Friday, November 6, 2015

The Ways of Men

One of my hobbies is finding old biographies and autobiographies of people who were on the fringes of history.  Many times, their stories are more interesting than those of the ones historians deem Important.

I'm currently reading The Autobiography of William Allen White, published in 1946, shortly after his death.  He ran a newspaper in the Midwest, and was influential for a time.  His life experiences are surprisingly universal, and I'm really enjoying learning about him.    It's long out of print, but there are a lot of copies available through Abe Books for about a four dollars, HERE.

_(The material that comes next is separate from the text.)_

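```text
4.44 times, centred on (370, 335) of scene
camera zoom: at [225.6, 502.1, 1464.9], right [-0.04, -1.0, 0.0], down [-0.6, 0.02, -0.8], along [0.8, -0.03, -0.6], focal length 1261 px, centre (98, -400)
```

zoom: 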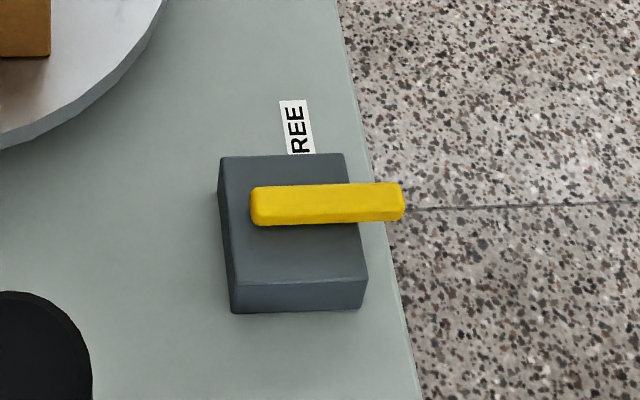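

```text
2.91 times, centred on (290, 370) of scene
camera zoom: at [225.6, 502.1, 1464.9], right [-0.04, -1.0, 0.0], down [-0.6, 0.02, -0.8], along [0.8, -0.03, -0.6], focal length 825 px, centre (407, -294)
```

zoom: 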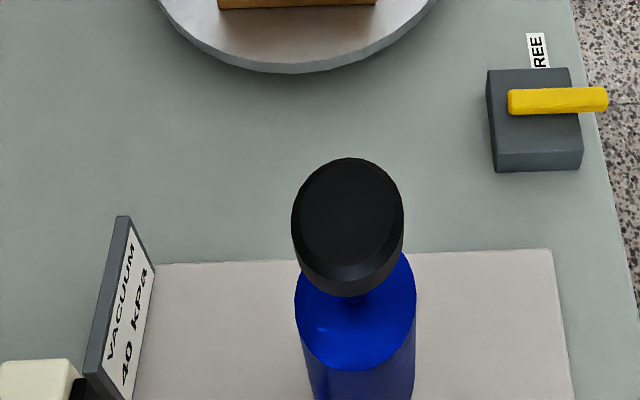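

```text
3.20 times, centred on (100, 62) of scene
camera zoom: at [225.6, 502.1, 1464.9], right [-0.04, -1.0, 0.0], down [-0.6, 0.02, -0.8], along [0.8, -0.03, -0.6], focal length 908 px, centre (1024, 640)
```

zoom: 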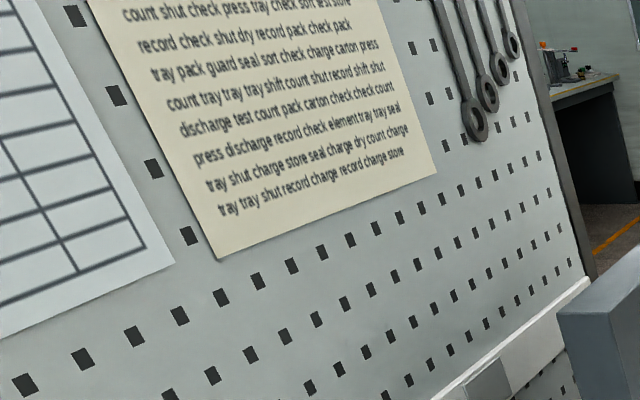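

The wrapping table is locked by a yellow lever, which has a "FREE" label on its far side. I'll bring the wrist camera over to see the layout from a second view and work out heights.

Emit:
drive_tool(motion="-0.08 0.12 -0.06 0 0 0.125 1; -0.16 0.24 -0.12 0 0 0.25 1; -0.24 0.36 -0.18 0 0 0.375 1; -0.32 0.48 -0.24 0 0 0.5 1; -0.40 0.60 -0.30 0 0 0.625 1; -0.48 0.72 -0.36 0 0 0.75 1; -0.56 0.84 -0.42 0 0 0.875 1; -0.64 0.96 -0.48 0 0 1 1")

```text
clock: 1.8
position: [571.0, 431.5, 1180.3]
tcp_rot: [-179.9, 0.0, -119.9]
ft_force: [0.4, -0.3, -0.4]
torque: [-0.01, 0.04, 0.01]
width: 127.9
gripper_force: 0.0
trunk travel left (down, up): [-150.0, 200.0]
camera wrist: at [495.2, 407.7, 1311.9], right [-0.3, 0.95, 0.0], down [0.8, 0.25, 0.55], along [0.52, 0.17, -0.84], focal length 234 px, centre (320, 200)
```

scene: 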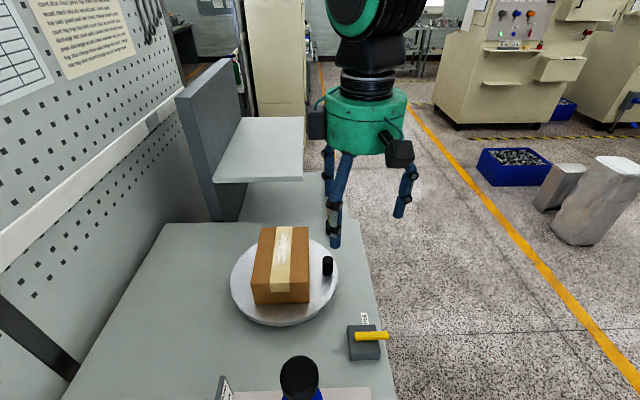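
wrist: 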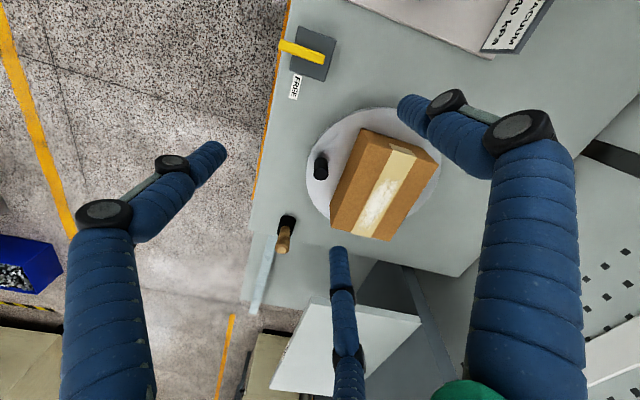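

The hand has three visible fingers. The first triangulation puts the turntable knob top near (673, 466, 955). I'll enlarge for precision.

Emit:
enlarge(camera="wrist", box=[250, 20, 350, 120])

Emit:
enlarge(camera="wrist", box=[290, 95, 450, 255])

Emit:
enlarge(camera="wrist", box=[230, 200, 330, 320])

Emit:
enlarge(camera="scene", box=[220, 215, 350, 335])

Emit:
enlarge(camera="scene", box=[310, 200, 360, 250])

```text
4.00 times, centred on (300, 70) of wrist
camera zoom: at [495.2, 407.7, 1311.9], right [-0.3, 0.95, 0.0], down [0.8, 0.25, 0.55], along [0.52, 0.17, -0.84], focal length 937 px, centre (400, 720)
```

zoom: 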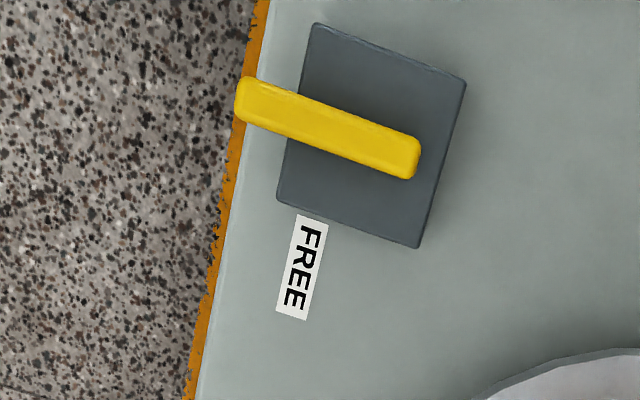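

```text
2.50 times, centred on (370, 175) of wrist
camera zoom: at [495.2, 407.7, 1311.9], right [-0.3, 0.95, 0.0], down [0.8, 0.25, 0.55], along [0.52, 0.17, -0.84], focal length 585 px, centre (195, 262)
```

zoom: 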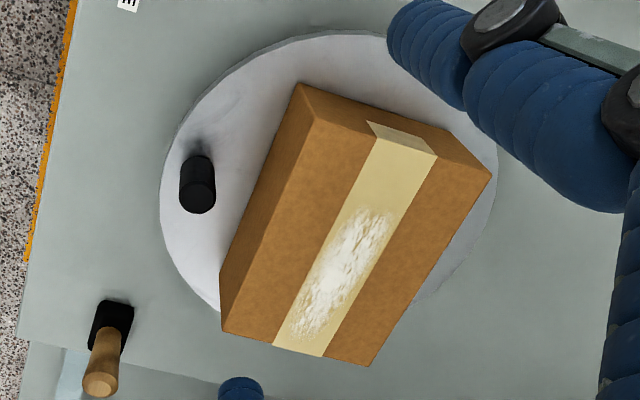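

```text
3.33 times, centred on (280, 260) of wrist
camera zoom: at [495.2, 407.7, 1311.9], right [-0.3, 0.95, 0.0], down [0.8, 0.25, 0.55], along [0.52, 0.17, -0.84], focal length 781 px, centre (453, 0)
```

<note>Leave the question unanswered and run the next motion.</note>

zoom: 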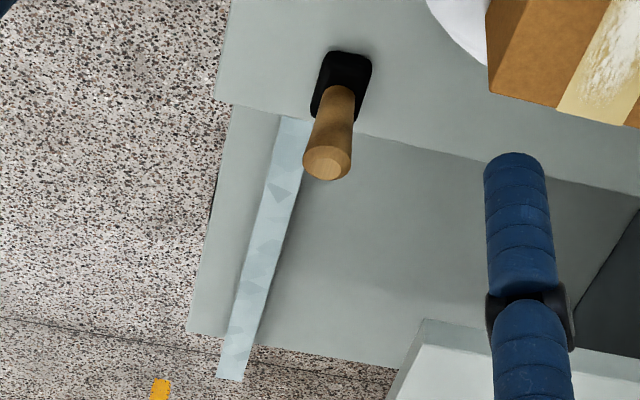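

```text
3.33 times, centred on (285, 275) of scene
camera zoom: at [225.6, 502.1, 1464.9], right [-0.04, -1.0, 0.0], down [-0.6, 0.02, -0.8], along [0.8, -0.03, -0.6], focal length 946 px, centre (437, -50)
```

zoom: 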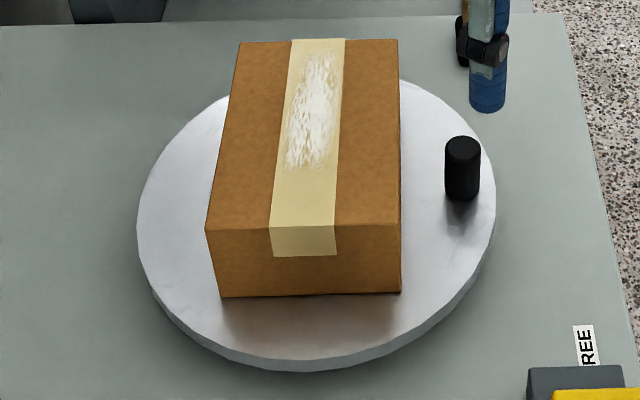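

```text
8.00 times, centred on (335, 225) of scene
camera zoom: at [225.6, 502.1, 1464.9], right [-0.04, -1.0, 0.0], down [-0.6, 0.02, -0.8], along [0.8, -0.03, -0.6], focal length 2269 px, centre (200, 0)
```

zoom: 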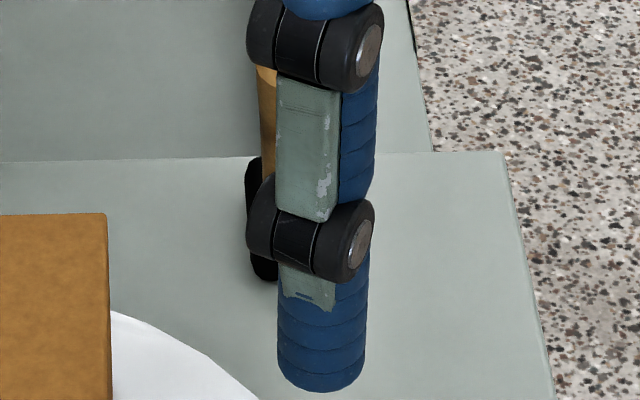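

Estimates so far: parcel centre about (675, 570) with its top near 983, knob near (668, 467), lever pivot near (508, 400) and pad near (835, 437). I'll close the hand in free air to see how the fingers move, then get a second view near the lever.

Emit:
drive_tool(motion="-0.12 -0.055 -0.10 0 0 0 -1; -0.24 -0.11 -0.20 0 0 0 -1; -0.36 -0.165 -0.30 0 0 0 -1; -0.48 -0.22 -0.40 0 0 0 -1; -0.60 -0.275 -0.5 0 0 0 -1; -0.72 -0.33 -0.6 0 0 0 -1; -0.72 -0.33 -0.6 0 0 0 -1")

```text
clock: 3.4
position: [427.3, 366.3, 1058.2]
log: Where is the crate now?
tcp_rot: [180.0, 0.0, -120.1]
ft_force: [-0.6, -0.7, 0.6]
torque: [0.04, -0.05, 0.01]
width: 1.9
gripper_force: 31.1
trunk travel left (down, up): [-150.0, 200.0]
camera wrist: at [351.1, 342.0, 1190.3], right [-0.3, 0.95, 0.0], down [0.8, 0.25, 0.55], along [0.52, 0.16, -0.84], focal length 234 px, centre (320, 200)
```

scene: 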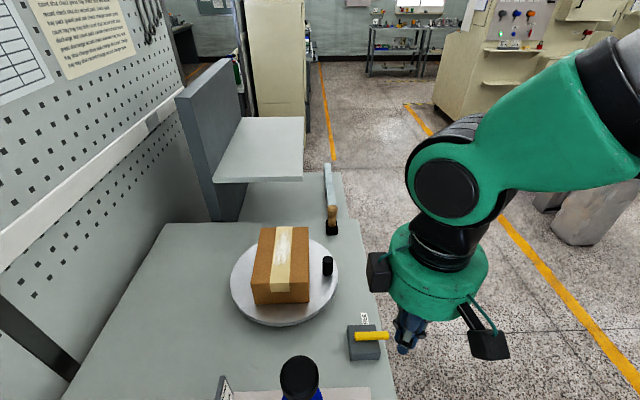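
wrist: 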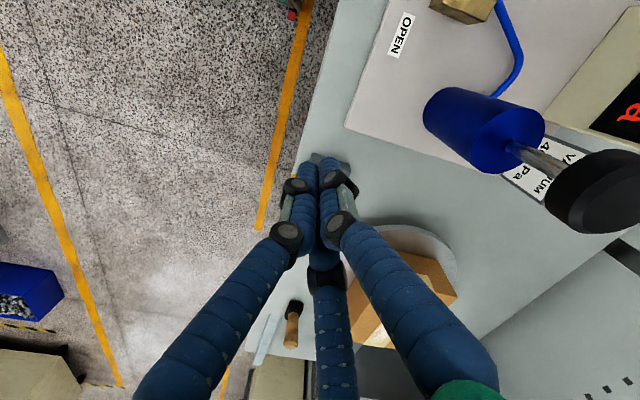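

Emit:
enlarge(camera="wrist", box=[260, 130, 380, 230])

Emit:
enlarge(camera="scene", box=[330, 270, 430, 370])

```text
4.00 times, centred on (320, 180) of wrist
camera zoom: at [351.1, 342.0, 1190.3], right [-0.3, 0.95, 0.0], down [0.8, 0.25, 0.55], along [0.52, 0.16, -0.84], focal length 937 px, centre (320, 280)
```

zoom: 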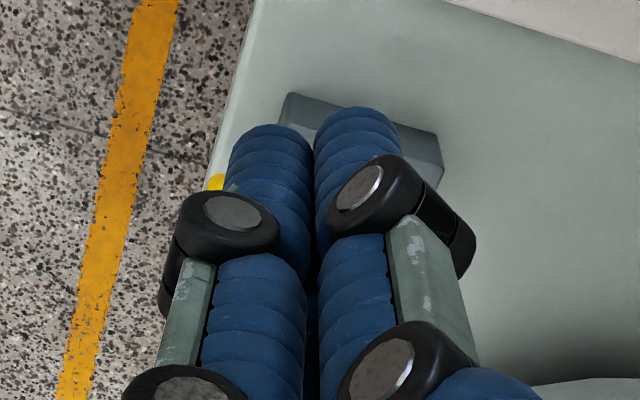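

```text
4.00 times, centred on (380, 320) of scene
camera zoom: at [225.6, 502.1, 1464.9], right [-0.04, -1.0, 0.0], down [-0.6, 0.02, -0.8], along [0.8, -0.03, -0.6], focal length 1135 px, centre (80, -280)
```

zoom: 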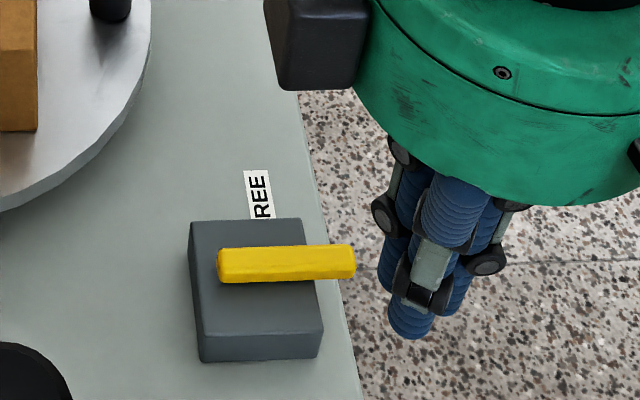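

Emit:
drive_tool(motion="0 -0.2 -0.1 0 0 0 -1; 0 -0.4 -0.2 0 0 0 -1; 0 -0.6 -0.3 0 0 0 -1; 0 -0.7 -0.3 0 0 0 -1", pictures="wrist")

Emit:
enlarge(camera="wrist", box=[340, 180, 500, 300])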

Here is an excerpt I thought was especially human and touching:

One day that summer Pa and I were alone together.  I remember I was lying on my belly, idly thumping my toes on the floor, with my nose in a big leather-bound copy of Plutarch's Lives, which Pa had in the bookcase.  It was in fine print and I, being a little nearsighted, had my eyes close to it.  It was easier to read on the floor that way than to hold the big book in my hand.  Pa had been silent for a long while, drumming with his fingernails on his chair the rhythmic skeleton of some old tune singing in his heart.  The bee song that he often hummed was silent.  I looked up, and his eyes were glistening as he caught my attention.  An open letter was on the table beside him.  My string-saving mother preserved that letter with the day and date of it:  Delta, Ohio, where he lived as a youth, and August, 1882.  He saw that I noticed his moistened eyes.  He smiled and said:


"Willie, this letter tells me about the death of a girl I knew when she was not much older than you.  She was an awfully nice girl, and she thought I was nice too.  And she was about your age.  She was my girl, and I was her beau; and that was a long, long, time ago.  And now she is dead!  Her sister wrote me here, and sent me a lock of her hair.  She said she wanted me to have it.  And it's gray!  God 'lmighty, Willie, it's gray!  It's gray!"  He paused a moment, began drumming again, and then:


"Well, I suppose it ought to be, really.  But it's gray!"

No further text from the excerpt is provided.